White, along with colleagues at 898 medical institutions around the world who were investigators in the EXAMINE trial, were testing the diabetes drug alogliptin (Nesina®) which is a member of the family of medications known as DPP-4 inhibitors. The researchers recruited 5,380 patients with type 2 diabetes after the patient had a major but nonfatal acute coronary syndrome such as a heart attack, or hospitalization for unstable angina. The researchers randomly assigned the patients to take either alogliptin or a placebo, and then followed their progress for up to three years. The primary findings of the study reported in the New England Journal of Medicine in 2013, showed no differences for alogliptin versus placebo patients in the major endpoint of cardiovascular death, heart attack or stroke.

Now, the researchers provide new insights on mortality in the EXAMINE trial from a series of new analyses. People with type 2 diabetes admitted to the hospital for heart failure faced a 24 to 28 percent chance of death during the remainder of the trial, on aloglipin or placebo respectively. That's more than 5 times the risk of death seen in the patients who had no additional non-fatal cardiovascular event while in the study.

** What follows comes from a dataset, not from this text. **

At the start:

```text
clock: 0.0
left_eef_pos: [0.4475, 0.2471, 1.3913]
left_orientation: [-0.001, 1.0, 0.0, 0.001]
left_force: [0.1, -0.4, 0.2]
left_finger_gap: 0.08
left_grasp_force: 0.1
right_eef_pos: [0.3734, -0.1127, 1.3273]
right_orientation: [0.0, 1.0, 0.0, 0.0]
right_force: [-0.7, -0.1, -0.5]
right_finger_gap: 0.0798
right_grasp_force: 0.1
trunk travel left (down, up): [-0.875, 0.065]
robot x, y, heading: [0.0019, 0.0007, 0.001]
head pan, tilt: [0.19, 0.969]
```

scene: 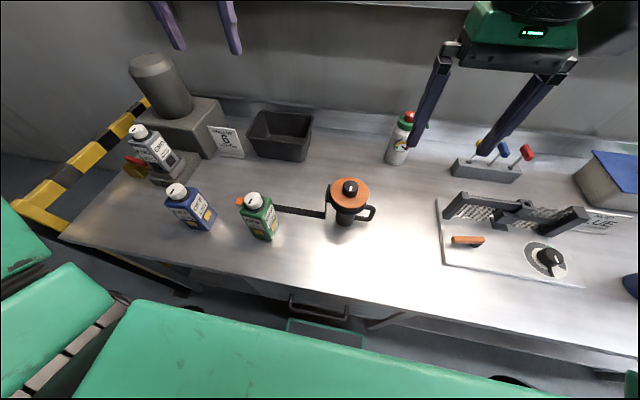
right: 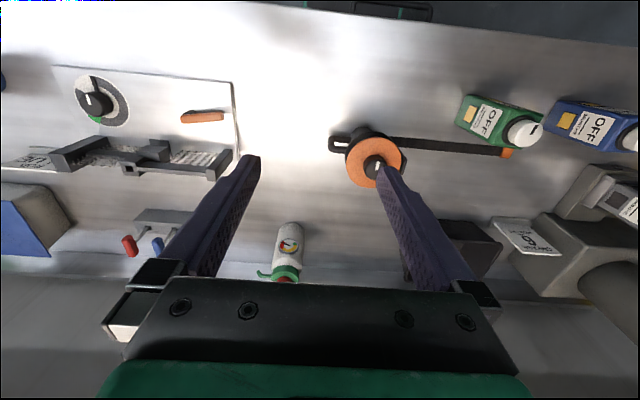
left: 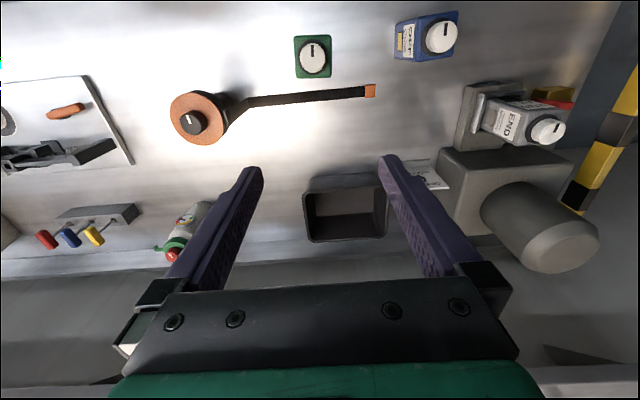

"It's a very dramatic result," says White. "A person with type 2 diabetes requiring hospitalization for heart failure in the EXAMINE trial was a harbinger of a very poor outcome."

The researchers are now trying to discover other new insights from data taken during the study. White and co-researchers from the EXAMINE study have teamed up with collaborators from Harvard Medical School and Brigham and Women's hospital to find patterns of proteins known as biomarkers in the blood that might provide early signals for elevated risk of a second cardiovascular event, including heart failure and death.

White emphasizes that congestive heart failure is by no means inevitable for people with type 2 diabetes but the problem should be receiving a great deal more attention. According to White, in all future studies of type 2 diabetes and heart disease, heart failure outcomes should receive the same amount of scrutiny as stroke, heart attack and unstable angina.